■ EXCERPTED PASSAGE
--- BEGIN ---

16. In occasione del mio primo incontro con il Consiglio della Segreteria Generale del Sinodo dei Vescovi, radunato in vista dell’Assemblea speciale per l’Africa, indicai la ragione per la quale era parso opportuno convocare questa Assemblea: la promozione di « una solidarietà pastorale organica in tutto il territorio africano e nelle isole adiacenti » [16]. Con questa espressione intendevo abbracciare gli scopi e gli obiettivi principali verso i quali detta Assemblea avrebbe dovuto orientarsi. Per meglio chiarire le mie aspettative, aggiunsi che le riflessioni in preparazione dell’Assemblea avrebbero dovuto riguardare « tutti gli aspetti importanti della vita della Chiesa in Africa, comprendendo, in particolare, l’evangelizzazione, l’inculturazione, il dialogo, la cura pastorale in campo sociale e i mezzi di comunicazione sociale » [17].
17. Durante le mie visite pastorali in Africa, mi sono riferito di frequente all’Assemblea speciale per l’Africa ed ai principali obiettivi per i quali essa era stata convocata. Quando ho partecipato, per la prima volta sul suolo africano, ad una riunione del Consiglio del Sinodo, non ho mancato di sottolineare la mia convinzione che un’Assemblea sinodale non può ridursi ad una consultazione su argomenti pratici. La sua vera ragion d’essere sta nel fatto che la Chiesa non può crescere se non rafforzando la comunione tra i suoi membri, a cominciare dai suoi Pastori [18].
Ogni Assemblea sinodale manifesta e sviluppa la solidarietà tra i capi delle Chiese particolari nel compimento della loro missione oltre i confini delle rispettive diocesi. Come ha insegnato il Concilio Vaticano II, « i Vescovi, sia come legittimi successori degli Apostoli sia come membri del collegio episcopale, sappiano essere sempre tra loro uniti e dimostrarsi solleciti di tutte le Chiese; pensando che per divina disposizione e comando del dovere apostolico ognuno di essi, insieme con gli altri Vescovi, è garante della Chiesa » [19].
18. Il tema che ho assegnato all’Assemblea speciale — « La Chiesa in Africa e la sua missione evangelizzatrice verso l’anno 2000: “Mi sarete testimoni” (At 1, 8) » — manifesta il mio desiderio che questa Chiesa viva il tempo fino al Grande Giubileo come un « nuovo Avvento », tempo di attesa e di preparazione. Considero infatti la preparazione all’anno 2000 come una delle chiavi di interpretazione del mio Pontificato [20].
Le Assemblee sinodali che si sono succedute nell’arco di quasi trent’anni — le Assemblee Generali e quelle Speciali continentali, regionali o nazionali — si situano tutte in questa prospettiva di preparazione del Grande Giubileo. Il fatto che l’evangelizzazione sia il tema di tutte queste Assemblee sinodali sta ad indicare quanto viva sia oggi nella Chiesa la coscienza della missione salvifica ricevuta da Cristo. Tale presa di coscienza si manifesta con una particolare evidenza nelle Esortazioni apostoliche post-sinodali dedicate all’evangelizzazione, alla catechesi, alla famiglia, alla penitenza ed alla riconciliazione nella vita della Chiesa e dell’intera umanità, alla vocazione e alla missione dei laici, alla formazione dei presbiteri.

--- END ---

■ INFORMATION SUPPLIED
--- BEGIN ---

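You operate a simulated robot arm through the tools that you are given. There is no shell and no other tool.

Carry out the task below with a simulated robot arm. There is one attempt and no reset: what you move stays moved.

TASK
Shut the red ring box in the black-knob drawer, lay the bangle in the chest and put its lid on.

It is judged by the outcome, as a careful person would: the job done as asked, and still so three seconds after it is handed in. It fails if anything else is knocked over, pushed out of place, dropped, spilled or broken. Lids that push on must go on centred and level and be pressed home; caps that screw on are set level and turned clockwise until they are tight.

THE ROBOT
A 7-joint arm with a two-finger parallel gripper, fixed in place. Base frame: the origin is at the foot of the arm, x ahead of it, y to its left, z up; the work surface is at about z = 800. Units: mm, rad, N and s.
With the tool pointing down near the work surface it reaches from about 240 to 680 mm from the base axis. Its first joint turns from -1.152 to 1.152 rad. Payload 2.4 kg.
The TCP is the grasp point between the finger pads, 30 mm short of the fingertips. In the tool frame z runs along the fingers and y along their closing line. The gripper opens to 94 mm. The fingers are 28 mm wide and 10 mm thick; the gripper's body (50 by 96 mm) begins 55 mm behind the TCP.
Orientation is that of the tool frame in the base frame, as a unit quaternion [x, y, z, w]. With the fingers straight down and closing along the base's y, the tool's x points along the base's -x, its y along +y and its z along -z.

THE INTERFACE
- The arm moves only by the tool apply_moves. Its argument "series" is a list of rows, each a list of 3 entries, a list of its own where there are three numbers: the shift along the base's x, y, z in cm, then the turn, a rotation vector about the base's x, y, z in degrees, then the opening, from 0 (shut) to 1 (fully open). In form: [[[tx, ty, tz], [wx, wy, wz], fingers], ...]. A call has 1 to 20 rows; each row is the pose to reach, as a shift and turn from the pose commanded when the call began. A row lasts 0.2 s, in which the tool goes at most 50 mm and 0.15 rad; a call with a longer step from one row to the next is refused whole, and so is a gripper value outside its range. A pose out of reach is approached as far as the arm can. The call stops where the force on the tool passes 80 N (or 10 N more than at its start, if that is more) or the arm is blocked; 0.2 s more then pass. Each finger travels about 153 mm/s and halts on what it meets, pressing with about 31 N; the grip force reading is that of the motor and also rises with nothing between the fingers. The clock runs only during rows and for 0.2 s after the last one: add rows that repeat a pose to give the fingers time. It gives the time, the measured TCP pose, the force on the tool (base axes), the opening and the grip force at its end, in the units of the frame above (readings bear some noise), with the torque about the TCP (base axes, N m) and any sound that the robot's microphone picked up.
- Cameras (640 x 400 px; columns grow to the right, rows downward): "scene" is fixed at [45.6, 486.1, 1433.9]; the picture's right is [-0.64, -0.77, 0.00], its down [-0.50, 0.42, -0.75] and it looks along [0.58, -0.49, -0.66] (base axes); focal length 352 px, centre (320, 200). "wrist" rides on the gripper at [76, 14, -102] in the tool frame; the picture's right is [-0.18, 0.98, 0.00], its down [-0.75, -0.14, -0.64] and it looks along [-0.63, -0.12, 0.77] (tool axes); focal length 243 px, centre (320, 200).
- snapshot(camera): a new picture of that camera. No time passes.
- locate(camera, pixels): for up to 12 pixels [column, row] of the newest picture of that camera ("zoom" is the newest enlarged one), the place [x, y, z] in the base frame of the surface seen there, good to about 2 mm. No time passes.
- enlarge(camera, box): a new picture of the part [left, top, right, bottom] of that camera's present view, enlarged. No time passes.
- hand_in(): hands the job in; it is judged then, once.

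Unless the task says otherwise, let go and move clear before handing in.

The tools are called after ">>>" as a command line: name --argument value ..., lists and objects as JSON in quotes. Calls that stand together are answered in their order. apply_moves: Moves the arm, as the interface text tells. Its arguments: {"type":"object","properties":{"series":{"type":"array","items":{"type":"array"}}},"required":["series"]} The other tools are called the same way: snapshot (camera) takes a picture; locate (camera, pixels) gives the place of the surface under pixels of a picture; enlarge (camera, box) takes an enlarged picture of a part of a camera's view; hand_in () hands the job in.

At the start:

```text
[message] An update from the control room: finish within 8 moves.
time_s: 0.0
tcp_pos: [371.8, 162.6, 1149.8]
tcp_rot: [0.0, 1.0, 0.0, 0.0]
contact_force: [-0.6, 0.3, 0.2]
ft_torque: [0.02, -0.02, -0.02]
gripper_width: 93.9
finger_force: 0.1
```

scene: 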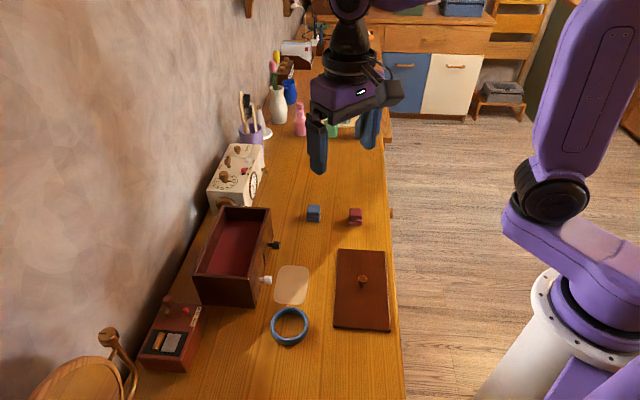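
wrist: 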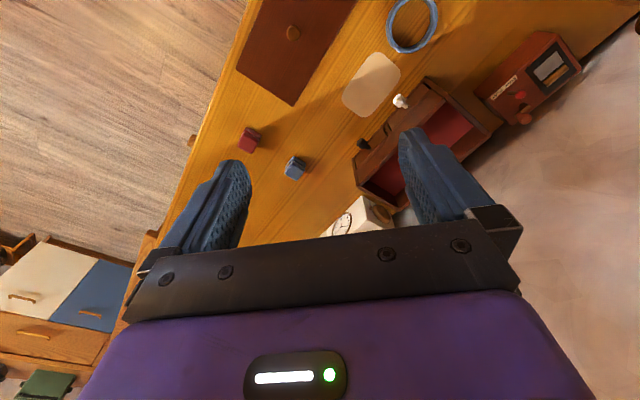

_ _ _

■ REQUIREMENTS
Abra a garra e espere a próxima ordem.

--- END ---

■ REQUIREMENTS
(A) Retype the section of the excerpted passage that opens with "17. Durante le" and closes with "suoi Pastori [18].".
(B) Write the next part of the excerpted passage, the one that starts with "16. In occasione".

■ OUTPUTS BY TASK
(A)
17. Durante le mie visite pastorali in Africa, mi sono riferito di frequente all’Assemblea speciale per l’Africa ed ai principali obiettivi per i quali essa era stata convocata. Quando ho partecipato, per la prima volta sul suolo africano, ad una riunione del Consiglio del Sinodo, non ho mancato di sottolineare la mia convinzione che un’Assemblea sinodale non può ridursi ad una consultazione su argomenti pratici. La sua vera ragion d’essere sta nel fatto che la Chiesa non può crescere se non rafforzando la comunione tra i suoi membri, a cominciare dai suoi Pastori [18].

(B)
In piena comunione con la Chiesa universale
19. Sin dall’inizio della preparazione dell’Assemblea speciale è stato mio vivo desiderio, pienamente condiviso dal Consiglio della Segreteria Generale, di far sì che questo Sinodo fosse autenticamente africano, senza equivoci. Era al tempo stesso di fondamentale importanza che l’Assemblea speciale fosse celebrata in piena comunione con la Chiesa universale. In effetti, l’Assemblea ha sempre tenuto conto della Chiesa universale. Reciprocamente, quando venne il momento di pubblicare i Lineamenta, non mancai di invitare i miei Fratelli nell’episcopato e tutto il popolo di Dio sparso per il mondo a ricordare nella preghiera l’Assemblea speciale per l’Africa ed a sentirsi coinvolti nelle attività promosse in vista di tale evento.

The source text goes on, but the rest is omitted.